Sovereign yields jumped in Australia and New Zealand amid fears the Federal Reserve will lead an aggressive wave of interest-rate hikes in key economies. The US 10-year Treasury yield closed at almost 2.5% last week, past a technical trend line that effectively served as a ceiling since the late 1980s.

Crude oil retreated to about $ 111 a barrel. A dollar gauge fluctuated and the yen was around a six-year low against the greenback.

The war continues to disrupt the supplies of key commodities, stoking inflation risks that are contributing to expectations of more aggressive Fed tightening. Traders are pricing in two full percentage points of Fed rate rises over the rest of 2022. That backdrop has the potential to inject further volatility across stocks, bonds and currencies.

“The Fed is trying to create a Goldilocks scenario by engineering a soft landing,” Saira Malik, chief investment officer at Nuveen, said on Bloomberg Television. “The equity markets are buying it and the bond markets aren’t.”

Malik said she expects only a moderate impact on global growth from the war, adding economic expansion will be strong enough to overcome inflation.

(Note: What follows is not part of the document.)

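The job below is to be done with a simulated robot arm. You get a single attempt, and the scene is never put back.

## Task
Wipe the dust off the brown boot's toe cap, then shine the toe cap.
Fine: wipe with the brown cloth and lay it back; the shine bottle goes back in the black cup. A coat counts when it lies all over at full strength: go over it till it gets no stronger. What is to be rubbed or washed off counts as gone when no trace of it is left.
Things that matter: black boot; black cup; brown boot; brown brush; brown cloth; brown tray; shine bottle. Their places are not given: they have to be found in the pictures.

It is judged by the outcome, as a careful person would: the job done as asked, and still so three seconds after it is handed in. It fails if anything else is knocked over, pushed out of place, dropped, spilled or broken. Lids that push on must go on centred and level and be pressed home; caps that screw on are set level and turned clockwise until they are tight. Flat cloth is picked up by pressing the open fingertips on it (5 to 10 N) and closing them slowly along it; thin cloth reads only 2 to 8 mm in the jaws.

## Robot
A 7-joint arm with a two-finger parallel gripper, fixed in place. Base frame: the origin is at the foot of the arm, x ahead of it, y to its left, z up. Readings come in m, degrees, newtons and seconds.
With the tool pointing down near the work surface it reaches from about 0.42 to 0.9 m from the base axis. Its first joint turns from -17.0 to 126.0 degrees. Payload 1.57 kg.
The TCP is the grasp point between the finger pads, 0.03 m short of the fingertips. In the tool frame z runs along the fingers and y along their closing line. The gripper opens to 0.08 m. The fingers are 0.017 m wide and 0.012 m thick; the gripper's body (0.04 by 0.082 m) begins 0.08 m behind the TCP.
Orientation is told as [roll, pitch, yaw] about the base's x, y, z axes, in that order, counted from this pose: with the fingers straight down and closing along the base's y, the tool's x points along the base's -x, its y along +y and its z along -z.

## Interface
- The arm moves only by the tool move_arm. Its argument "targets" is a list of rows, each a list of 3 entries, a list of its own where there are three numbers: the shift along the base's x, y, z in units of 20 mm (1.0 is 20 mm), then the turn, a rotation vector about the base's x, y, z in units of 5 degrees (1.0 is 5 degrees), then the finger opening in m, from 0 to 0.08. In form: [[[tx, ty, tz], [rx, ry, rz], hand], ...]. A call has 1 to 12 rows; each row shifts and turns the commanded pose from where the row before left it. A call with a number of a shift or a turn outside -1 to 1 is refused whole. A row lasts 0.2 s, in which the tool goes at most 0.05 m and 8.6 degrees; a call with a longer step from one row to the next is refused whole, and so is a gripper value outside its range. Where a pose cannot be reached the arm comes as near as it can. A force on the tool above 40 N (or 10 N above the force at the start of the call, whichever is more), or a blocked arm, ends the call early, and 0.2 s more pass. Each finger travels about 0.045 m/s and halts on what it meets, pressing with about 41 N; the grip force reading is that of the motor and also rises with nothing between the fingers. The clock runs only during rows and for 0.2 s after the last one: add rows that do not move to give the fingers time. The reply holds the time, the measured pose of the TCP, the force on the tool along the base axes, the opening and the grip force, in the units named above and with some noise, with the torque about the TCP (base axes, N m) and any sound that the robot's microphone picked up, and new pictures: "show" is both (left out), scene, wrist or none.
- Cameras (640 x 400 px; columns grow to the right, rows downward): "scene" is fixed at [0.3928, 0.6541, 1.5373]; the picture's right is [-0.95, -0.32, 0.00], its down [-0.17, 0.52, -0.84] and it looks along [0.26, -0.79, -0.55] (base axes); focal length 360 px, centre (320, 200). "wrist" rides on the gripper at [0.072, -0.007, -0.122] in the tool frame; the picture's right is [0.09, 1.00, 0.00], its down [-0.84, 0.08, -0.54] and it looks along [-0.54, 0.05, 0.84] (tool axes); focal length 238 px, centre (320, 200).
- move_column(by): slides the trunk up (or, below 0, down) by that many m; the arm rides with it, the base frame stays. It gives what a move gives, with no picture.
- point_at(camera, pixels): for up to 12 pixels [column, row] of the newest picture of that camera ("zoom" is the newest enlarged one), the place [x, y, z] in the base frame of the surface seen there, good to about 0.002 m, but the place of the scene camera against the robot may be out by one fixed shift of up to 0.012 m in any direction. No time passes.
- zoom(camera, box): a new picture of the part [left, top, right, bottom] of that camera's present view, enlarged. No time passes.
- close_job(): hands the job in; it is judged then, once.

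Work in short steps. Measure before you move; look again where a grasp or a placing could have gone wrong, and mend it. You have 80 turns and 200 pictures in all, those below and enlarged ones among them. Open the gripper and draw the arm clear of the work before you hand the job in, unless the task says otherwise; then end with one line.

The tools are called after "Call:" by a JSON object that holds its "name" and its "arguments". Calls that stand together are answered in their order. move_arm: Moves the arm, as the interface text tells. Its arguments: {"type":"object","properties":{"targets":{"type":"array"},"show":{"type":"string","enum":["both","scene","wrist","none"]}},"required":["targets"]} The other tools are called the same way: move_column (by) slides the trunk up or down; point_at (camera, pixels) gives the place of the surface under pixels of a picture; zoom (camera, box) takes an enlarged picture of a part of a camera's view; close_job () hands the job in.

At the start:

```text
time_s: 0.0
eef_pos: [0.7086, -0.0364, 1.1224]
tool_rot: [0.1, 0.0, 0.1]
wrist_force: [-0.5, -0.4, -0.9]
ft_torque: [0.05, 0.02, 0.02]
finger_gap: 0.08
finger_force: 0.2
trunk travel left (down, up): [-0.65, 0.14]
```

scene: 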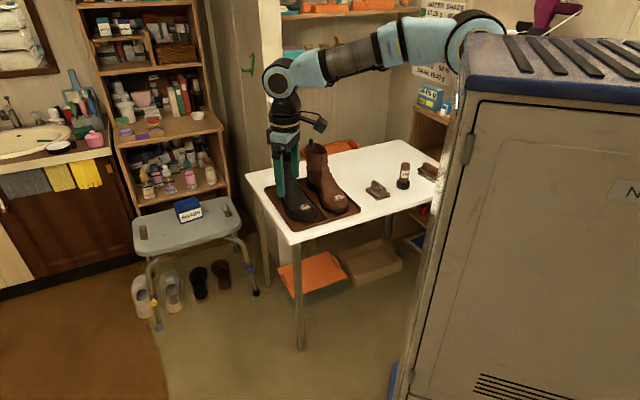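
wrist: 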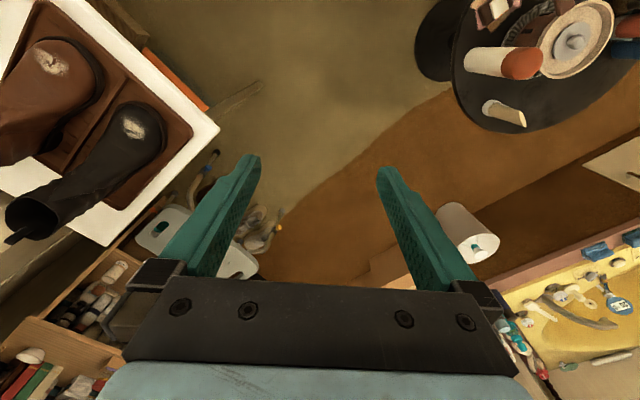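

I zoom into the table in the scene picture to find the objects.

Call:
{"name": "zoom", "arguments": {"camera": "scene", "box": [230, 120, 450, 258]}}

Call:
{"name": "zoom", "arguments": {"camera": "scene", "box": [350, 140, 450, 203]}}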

In-person talks between Ukrainian and Russian negotiating teams will resume this week, according to officials. US officials are in damage control after President Joe Biden said Vladimir Putin “can not remain in power.” Secretary of State Antony Blinken said the US does not have a regime of regime change.

Global shares have recovered from the lows sparked by Russia’s invasion, but questions remain about the durability of the equity market advance.

It may be that what we’re seeing is “more of a bear-market rally,” Chris Weston, head of research with Pepperstone Financial Pty, wrote in a note. He added that investment flows related to portfolio rebalancing at the end of March and the first quarter could lead to “big and questionable moves.”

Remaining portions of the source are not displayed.